▶ _WORK REQUIRED_: Beginning with the first line of the data below, extract each line up to and including the one containing "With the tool". Copy them exactly and add nothing. Give them as a numbered list, with blank lines left out.

▶ _PROVIDED MATERIAL_:
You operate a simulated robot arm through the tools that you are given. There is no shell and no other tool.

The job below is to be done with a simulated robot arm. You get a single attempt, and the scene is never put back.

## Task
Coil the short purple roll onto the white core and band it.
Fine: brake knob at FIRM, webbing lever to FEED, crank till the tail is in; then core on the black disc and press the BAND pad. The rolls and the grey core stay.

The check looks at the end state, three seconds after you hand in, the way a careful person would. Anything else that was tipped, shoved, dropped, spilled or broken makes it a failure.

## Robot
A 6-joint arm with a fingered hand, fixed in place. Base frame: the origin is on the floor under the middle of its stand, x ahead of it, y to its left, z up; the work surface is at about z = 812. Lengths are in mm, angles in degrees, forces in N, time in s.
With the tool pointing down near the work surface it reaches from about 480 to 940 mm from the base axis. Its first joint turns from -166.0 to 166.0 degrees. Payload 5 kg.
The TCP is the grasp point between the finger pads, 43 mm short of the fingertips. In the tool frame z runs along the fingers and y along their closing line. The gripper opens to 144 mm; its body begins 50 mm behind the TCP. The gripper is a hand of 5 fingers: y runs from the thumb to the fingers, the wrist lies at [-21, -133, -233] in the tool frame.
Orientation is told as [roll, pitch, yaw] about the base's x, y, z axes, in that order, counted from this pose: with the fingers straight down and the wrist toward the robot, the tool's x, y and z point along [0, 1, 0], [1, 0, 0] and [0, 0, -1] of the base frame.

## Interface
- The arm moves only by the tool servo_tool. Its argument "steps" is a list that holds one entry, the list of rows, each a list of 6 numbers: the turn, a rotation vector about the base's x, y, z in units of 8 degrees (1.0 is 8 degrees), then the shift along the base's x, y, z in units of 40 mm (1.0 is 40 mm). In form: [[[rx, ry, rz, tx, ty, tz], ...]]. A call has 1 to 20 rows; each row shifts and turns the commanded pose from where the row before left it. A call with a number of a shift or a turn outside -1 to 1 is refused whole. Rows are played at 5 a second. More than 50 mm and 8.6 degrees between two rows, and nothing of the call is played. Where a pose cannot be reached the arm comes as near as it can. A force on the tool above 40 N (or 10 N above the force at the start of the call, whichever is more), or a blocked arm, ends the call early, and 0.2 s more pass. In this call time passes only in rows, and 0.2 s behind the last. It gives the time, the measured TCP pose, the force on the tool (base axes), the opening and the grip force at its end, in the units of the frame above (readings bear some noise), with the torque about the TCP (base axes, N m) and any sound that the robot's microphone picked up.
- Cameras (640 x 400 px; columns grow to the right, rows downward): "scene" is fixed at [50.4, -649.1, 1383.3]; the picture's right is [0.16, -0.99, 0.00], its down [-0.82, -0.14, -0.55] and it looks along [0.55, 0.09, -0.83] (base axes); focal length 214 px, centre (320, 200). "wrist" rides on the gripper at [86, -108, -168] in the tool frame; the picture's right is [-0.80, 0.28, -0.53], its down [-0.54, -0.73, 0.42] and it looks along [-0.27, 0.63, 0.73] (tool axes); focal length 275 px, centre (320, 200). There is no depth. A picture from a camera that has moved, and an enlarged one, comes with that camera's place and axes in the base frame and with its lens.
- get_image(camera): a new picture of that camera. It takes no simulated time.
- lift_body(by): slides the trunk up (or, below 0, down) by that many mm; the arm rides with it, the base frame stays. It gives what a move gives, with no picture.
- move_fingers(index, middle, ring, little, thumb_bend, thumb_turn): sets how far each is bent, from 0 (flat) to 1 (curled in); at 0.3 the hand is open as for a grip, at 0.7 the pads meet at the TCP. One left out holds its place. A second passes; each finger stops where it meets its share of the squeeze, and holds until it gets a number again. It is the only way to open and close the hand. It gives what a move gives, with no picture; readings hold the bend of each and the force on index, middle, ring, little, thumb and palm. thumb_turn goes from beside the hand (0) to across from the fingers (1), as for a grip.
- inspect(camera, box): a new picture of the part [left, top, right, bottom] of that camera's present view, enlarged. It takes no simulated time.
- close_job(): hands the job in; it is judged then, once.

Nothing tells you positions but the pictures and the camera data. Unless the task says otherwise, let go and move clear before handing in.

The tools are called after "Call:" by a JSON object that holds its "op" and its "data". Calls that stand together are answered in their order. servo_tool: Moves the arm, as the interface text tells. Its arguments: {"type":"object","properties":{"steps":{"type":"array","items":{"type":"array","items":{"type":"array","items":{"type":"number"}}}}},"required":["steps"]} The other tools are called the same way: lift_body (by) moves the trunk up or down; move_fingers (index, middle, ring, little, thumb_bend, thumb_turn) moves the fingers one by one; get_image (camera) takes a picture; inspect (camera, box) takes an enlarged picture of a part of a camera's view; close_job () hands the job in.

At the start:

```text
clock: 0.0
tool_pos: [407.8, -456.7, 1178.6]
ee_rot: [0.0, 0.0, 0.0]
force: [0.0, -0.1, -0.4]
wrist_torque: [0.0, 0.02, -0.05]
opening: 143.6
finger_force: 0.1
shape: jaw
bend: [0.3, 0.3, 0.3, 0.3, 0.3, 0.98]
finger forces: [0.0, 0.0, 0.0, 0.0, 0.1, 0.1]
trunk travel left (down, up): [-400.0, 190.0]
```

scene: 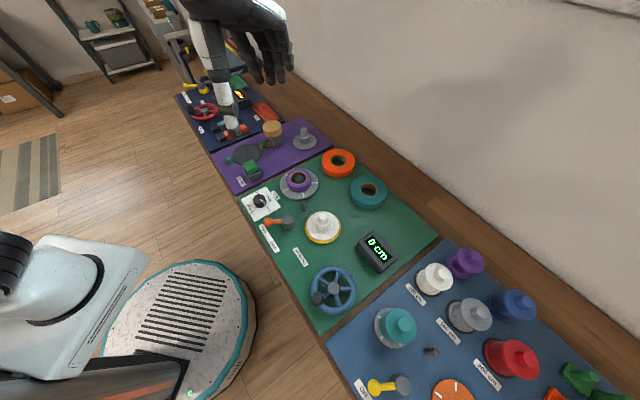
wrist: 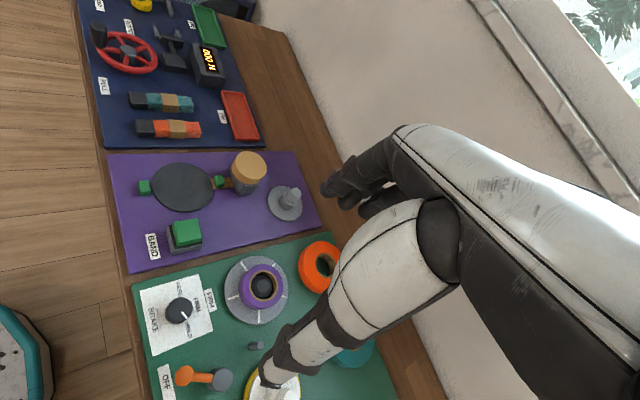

▶ _THE RESULT_:
1. You operate a simulated robot arm through the tools that you are given. There is no shell and no other tool.
2. The job below is to be done with a simulated robot arm. You get a single attempt, and the scene is never put back.
3. ## Task
4. Coil the short purple roll onto the white core and band it.
5. Fine: brake knob at FIRM, webbing lever to FEED, crank till the tail is in; then core on the black disc and press the BAND pad. The rolls and the grey core stay.
6. The check looks at the end state, three seconds after you hand in, the way a careful person would. Anything else that was tipped, shoved, dropped, spilled or broken makes it a failure.
7. ## Robot
8. A 6-joint arm with a fingered hand, fixed in place. Base frame: the origin is on the floor under the middle of its stand, x ahead of it, y to its left, z up; the work surface is at about z = 812. Lengths are in mm, angles in degrees, forces in N, time in s.
9. With the tool pointing down near the work surface it reaches from about 480 to 940 mm from the base axis. Its first joint turns from -166.0 to 166.0 degrees. Payload 5 kg.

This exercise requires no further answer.